Ja, wenn es bloß so wäre. Tatsächlich wandelt man sinnesberauscht und glücktrunken durch die Räume, schweift mit der Hand über den grauen Kratzputz und erwischt sich beim Streicheln und Liebkosen der marmornen Stiegenbrüstung, die mit einer gewissen Speckigkeit so etwas wie Soft-Porno-Erotik in die Architekturwelt hineinzaubert. Viel Gedankenspielraum für die Muse der Kunst, scheint es auf den ersten Blick, bleibt da nimmer.

Es ist eine gewisse Beruhigung zu wissen, dass man offenbar nicht der Einzige ist, der hierorts von texturellen, materiellen Wallungen heimgesucht wird. Die Damen und Herren, die Journalistinnen und Redakteure, die sich bei dieser Exklusiv-Preview im neuen Zubau zum Kunstmuseum Basel vor wenigen Tagen angeschlossen haben, steht bei der Berührung des Hauses derselbe Hauch von Glückseligkeit ins Gesicht geschrieben. Kommenden Donnerstag, den 14. April, wird das schon jetzt preisverdächtige Bauwerk feierlich eröffnet. Die Öffentlichkeit darf sich freuen.

"Dass wir das Kunstmuseum Basel erweitern konnten, ist zu einem sehr großen Teil dem Engagement und der Großzügigkeit der Privatwirtschaft zu verdanken", sagt Guy Morin, Bürgermeister und Regierungspräsident des Kantons Basel-Stadt. 50 Prozent der insgesamt 100 Millionen Schweizer Franken (92 Millionen Euro) stammen vom Kanton Basel, die restlichen 50 Prozent sowie auch die Kosten für das Grundstück steuerte die Roche-Erbin und Mäzenin Maja Oeri über die von ihr ins Leben gerufene Laurenz-Stiftung bei. "Dieses Zusammenspiel von Mäzenatentum und Öffentlichkeit ist für das Kunstmuseum identitätsstiftend."

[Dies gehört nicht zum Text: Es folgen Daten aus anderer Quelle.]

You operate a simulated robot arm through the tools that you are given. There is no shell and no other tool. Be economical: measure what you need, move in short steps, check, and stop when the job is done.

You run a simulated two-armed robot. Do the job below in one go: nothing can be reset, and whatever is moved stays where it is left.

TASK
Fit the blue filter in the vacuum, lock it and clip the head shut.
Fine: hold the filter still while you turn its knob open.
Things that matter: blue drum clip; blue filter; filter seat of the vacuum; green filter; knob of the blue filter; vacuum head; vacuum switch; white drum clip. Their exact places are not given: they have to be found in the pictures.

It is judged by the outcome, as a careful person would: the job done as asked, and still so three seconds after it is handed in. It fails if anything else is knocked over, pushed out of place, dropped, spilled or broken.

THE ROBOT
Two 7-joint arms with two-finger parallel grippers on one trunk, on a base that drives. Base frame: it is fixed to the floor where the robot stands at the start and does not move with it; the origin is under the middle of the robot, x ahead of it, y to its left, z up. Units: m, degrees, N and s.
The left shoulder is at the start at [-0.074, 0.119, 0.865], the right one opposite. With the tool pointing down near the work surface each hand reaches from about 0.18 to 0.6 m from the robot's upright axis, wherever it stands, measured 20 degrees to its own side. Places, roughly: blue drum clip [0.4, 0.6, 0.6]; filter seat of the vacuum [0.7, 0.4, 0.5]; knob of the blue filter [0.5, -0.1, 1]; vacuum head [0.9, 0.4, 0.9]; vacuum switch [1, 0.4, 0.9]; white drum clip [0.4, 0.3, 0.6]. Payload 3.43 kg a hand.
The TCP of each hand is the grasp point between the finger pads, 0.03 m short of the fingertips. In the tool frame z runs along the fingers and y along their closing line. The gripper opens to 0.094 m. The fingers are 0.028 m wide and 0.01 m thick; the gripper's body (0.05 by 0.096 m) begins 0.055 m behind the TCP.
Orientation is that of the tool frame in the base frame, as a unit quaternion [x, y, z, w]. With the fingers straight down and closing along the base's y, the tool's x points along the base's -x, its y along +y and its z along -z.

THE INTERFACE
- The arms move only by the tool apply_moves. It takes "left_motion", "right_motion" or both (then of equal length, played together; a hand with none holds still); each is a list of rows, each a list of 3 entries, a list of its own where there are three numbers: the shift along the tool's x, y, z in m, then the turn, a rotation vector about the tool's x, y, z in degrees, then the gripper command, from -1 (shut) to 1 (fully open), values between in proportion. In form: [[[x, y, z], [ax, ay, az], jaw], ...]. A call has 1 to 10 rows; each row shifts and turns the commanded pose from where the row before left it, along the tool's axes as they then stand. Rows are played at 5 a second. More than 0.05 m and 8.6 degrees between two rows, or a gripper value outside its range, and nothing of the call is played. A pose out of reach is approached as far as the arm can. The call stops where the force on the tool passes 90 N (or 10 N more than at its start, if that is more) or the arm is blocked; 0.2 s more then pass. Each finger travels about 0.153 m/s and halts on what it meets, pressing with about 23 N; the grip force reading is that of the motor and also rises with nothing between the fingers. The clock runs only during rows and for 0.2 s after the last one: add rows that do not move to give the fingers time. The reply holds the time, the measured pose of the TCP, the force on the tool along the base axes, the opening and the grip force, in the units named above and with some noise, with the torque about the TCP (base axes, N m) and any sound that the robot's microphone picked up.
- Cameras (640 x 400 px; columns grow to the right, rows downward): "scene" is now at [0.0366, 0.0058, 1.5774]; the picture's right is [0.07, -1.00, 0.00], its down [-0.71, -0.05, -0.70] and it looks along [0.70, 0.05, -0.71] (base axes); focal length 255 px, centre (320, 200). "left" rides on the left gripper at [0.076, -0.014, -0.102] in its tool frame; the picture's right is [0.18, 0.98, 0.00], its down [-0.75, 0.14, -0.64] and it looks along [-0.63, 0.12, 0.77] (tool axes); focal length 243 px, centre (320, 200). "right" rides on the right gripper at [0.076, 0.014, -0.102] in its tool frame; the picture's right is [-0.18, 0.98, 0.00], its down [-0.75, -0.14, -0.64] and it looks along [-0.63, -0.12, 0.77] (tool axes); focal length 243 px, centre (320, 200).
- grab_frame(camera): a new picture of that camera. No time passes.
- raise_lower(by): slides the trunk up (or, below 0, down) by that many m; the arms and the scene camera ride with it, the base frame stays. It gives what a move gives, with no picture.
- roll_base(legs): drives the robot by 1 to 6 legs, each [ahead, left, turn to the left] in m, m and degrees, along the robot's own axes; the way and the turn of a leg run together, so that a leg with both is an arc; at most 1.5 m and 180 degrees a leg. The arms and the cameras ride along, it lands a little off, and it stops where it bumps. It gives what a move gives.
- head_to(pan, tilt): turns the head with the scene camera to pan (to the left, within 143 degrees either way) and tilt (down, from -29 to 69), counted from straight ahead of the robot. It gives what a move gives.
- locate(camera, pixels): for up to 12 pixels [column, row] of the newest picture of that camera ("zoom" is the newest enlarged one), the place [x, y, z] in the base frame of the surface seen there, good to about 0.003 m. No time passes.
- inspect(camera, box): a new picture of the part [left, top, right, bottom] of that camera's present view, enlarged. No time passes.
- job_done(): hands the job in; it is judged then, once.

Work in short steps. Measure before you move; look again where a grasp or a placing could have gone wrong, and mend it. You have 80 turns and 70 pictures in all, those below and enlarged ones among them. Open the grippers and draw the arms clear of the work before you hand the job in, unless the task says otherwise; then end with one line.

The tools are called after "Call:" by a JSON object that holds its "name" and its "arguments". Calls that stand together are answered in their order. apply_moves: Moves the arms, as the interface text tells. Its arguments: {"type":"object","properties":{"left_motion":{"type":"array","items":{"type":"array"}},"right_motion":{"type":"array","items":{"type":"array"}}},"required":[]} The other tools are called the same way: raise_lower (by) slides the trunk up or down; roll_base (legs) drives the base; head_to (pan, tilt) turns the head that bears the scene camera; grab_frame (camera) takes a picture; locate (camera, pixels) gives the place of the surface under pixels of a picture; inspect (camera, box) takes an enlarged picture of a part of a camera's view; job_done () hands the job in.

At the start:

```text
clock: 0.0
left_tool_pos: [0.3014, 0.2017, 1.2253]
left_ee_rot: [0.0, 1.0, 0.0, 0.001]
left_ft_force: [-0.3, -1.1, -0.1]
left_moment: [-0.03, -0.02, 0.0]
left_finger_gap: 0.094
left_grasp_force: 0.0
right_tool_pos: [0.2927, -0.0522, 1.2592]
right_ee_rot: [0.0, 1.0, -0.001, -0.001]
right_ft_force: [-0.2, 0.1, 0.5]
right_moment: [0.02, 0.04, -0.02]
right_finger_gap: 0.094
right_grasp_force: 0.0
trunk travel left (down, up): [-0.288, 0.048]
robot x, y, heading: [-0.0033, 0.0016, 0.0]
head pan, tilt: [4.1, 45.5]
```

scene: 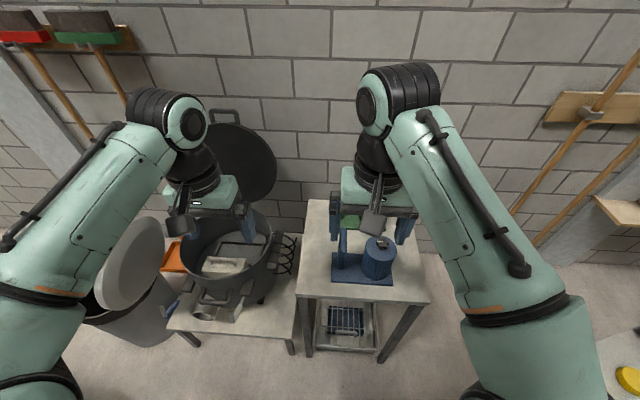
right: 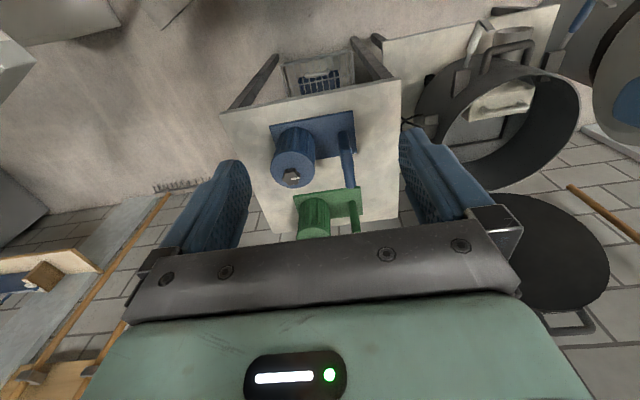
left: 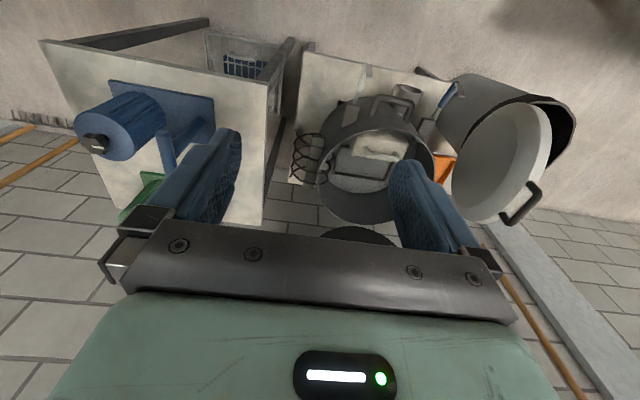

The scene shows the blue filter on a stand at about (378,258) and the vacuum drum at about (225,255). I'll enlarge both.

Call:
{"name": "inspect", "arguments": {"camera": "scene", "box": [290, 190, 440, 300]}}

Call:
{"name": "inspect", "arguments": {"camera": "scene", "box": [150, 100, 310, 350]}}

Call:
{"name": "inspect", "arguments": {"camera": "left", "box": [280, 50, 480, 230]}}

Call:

100 Millionen Franken, die in der Schweiz nur so aus dem Füllhorn fließen, sind kein Klacks. Schon gar nicht für ein 8000 Quadratmeter kleines Haus mit bescheidenen 3300 Quadratmetern Ausstellungsfläche. Das macht, ganz im Geiste eidgenössischer Rechenkultur, fast 12.000 Euro Baukosten auf den Quadratmeter. "Ja, aber das geht gar nicht anders", meint Stefan Charles, kaufmännischer Direktor. "Qualität kostet. Außerdem bauen wir ja nicht für uns alleine, sondern in erster Linie für die Gesellschaft und für die Menschen nach uns." Dieser Weitblick, dieses tief in den Knochen steckende kulturelle, generationenübergreifende Verantwortungsbewusstsein lässt den Österreicher vor Scham erröten.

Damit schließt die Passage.